All in all the resulting expression I get from this Taylor's Theorem Analog is:

$$\left(\frac{1}{0!}\right) + \left(\frac{1}{0!}- \frac{1}{1!}\right)x + \left(\frac{1}{0!}- \frac{1}{1!} + \frac{1}{2!}\right) x(x-1) + \left(\frac{1}{0!}- \frac{1}{1!} + \frac{1}{2!} -\frac{1}{3!} \right)x(x-1)(x-2) ... = x!$$

After simplifying a ton.

I'm hoping there's an easier way to show this.

Answer 1

I think that your formula is a particular case of the Newton interpolation formula: Let $f(n)$ a fonction on $\mathbb{N}=\{0,1,\cdots\}$, put $\displaystyle a_n=\sum_{k=0}^n(-1)^k \binom{n}{k}f(n-k)$, and $\displaystyle g(x)=\sum_{n\geq 0}a_n\binom{x}{n}$, then we have $g(m)=f(m)$ for all $m \in \mathbb{N}$. (Also, look at your formula: for $i=0$, we get $x$, not $1/(0!)=1$).

Answer 2

Is induction on $x$ acceptable?
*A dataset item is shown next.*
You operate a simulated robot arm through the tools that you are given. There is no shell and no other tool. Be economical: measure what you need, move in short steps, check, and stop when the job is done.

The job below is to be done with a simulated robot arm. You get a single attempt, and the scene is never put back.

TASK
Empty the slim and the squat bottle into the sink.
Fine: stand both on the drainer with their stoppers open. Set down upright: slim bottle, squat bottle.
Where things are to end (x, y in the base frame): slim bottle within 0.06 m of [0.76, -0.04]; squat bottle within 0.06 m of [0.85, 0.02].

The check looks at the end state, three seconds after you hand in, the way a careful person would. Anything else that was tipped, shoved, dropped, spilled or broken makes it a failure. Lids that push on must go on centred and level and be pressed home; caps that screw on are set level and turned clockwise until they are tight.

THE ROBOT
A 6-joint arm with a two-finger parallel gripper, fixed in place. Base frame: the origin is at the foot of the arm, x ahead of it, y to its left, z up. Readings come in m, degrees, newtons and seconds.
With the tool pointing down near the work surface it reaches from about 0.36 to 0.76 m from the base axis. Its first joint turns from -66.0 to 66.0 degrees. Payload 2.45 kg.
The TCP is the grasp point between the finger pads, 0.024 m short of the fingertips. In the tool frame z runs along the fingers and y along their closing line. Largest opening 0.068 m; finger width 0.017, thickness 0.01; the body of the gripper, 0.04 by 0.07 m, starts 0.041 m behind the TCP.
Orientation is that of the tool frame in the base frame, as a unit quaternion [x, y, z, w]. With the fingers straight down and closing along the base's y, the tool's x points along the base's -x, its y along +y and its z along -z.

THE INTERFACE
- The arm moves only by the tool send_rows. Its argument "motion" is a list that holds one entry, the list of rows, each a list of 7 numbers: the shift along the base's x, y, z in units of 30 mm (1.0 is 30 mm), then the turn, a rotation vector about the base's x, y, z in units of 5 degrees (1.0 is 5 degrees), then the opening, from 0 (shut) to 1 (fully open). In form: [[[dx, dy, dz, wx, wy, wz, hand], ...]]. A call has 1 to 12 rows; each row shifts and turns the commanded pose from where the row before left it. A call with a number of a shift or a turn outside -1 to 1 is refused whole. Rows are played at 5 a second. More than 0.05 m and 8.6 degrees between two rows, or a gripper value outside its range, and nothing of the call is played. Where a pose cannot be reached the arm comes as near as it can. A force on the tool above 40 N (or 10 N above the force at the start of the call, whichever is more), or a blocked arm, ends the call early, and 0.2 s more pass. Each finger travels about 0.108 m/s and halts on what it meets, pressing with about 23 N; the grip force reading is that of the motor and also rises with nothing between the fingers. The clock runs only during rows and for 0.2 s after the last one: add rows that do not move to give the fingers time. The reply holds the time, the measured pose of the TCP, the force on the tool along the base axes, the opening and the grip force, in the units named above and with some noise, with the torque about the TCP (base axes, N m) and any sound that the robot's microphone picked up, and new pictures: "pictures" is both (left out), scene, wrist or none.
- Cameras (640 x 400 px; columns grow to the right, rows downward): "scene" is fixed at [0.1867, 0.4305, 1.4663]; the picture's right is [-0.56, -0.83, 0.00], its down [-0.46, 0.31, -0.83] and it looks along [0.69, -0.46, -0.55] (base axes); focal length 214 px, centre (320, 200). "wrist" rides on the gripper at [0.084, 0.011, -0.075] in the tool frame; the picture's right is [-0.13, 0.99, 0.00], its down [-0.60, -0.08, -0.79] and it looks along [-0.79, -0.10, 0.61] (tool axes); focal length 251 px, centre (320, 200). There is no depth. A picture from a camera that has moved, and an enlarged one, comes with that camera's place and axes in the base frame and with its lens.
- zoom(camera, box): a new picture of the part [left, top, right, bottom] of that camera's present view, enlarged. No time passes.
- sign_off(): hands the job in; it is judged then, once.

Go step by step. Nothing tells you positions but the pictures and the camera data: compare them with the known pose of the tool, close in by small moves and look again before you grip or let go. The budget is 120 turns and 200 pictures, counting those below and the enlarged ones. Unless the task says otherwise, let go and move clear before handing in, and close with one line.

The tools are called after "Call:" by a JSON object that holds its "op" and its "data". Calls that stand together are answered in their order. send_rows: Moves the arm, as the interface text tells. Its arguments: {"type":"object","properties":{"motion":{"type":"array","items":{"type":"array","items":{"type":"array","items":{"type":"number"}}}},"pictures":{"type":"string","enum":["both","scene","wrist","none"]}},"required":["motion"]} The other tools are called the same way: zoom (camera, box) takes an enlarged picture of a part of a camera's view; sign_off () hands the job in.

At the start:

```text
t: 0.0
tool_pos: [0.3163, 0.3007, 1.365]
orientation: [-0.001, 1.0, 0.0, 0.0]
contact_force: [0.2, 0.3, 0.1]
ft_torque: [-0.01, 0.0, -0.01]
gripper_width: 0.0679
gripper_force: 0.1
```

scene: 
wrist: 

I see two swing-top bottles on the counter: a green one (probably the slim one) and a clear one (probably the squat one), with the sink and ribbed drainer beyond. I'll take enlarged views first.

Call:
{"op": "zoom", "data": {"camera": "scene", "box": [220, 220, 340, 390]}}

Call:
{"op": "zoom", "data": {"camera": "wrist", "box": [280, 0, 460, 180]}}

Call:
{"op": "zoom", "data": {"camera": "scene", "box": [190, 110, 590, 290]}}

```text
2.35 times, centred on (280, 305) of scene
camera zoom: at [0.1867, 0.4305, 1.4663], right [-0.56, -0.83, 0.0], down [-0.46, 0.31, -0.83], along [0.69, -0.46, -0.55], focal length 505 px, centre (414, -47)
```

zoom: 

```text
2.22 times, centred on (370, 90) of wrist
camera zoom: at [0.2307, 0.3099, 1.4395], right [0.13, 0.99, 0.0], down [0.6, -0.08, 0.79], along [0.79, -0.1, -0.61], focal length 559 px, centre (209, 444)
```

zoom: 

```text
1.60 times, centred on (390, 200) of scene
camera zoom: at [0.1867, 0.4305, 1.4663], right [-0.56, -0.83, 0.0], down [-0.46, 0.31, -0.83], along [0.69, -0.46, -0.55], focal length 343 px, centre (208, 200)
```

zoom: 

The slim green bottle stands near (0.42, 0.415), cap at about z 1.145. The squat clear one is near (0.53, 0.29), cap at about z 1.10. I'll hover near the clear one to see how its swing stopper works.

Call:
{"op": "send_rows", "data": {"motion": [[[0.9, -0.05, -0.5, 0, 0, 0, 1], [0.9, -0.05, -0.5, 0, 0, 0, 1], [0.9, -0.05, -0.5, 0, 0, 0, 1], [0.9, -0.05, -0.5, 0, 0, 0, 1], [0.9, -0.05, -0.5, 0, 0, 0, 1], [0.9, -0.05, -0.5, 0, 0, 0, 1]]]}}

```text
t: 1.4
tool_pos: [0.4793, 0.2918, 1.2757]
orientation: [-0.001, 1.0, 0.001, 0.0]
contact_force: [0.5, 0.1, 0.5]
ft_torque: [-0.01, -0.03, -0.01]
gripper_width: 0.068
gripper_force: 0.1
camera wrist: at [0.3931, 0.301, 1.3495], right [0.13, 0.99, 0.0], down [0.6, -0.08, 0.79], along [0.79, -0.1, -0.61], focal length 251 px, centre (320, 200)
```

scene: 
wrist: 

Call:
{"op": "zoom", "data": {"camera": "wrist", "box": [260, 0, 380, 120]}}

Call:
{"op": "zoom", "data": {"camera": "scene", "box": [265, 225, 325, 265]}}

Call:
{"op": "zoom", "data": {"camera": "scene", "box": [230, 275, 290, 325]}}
Because:

$\sum_{i = 0}^{\infty}\left[\sum_{j=0}^{i}\left[\frac{(-1)^j}{j!} \right] \prod_{j=0}^{i}\left[ (x+1-j)\right] \right] =\sum_{i = 0}^{\infty}\left[\sum_{j=0}^{i}\left[\frac{(-1)^j}{j!} \right] \prod_{j=-1}^{i}\left[ (x-j)\right] \right] =\sum_{i = 0}^{\infty}\left[\sum_{j=0}^{i}\left[\frac{(-1)^j}{j!} \right] (x+1)\prod_{j=0}^{i}\left[ (x-j)\right] \right] =(x+1)x!=(x+1)!$

I agree that it is not helping understand where the formula comes from, but it does the job.

Answer 3

Here is a start. We write the product as

$$ \prod_{j=0}^{i}\left[ (x-j)\right] = \frac{x!}{\Gamma(x-i)}. $$

The sum $S$ becomes

$$ S = x!\sum_{i = 0}^{\infty}\sum_{j=0}^{i}\frac{(-1)^j}{j!} \frac{1}{\Gamma(x-i)}=x!\sum_{i = 0}^{x-1}\sum_{j=0}^{i}\frac{(-1)^j}{j!} \frac{1}{\Gamma(x-i)} $$

since the gamma function $\Gamma(x-i)$ will start having poles from $i=x$. Interchanging the order of the sums gives

$$ S = x!\sum_{j = 0}^{x-1}\frac{(-1)^j}{j!} \sum_{i=j}^{x-1}\frac{1}{\Gamma(x-i)} = x!.1. $$

You need to prove that

$$ \sum_{j = 0}^{x-1}\frac{(-1)^j}{j!} \sum_{i=j}^{x-1}\frac{1}{\Gamma(x-i)} =1 $$

to finish the problem.

Answer 4

\begin{align*} \sum_{i=0}^\infty \sum_{j=0}^i \frac{(-1)^j}{j!} \prod_{k=0}^i (x-k) &= \sum_{i=0}^{\color{red}{x-1}} \sum_{j=0}^i \frac{(-1)^j}{j!} \prod_{k=0}^i (x-k) \\ &= x! \sum_{i=0}^{x-1} \sum_{j=0}^i \frac{(-1)^j}{j!(x-i-1)!} \\ &= x! \sum_{i=0}^{x-1} \sum_{j=0}^{x-i-1} \frac{(-1)^j}{j!\,i!} &&\text{(reindex $i:=x-i-1$)} \\ &= x! \sum_{i=0}^{x-1} \sum_{j=i}^{x-1} \frac{(-1)^{j-i}}{(j-i)!\,i!} &&\text{(reindex $j:=j-i$)} \\ &= x! \sum_{i=0}^{x-1} \sum_{j=i}^{x-1} \frac{(-1)^{j-i}}{j!} \binom ji \\ &= x! \sum_{i=0}^{x-1} \sum_{j=\color{red}{0}}^{x-1} \frac{(-1)^{j-i}}{j!} \binom ji \\ &= x! \sum_{j=0}^{x-1} \frac{(-1)^j}{j!} \sum_{i=0}^{x-1} (-1)^i \binom ji \\ &= x! \sum_{j=0}^{x-1} \frac{(-1)^j}{j!} \sum_{i=0}^{\color{red}{j}} (-1)^i \binom ji \\ &= x! \sum_{j=0}^{x-1} \frac{(-1)^j}{j!} (1-1)^j \\ &= x! \frac{(-1)^0}{0!} \\ &= x! \end{align*} I've made use of the usual conventions that $\binom ji=0$ if $j<i$, and $0^0=1$.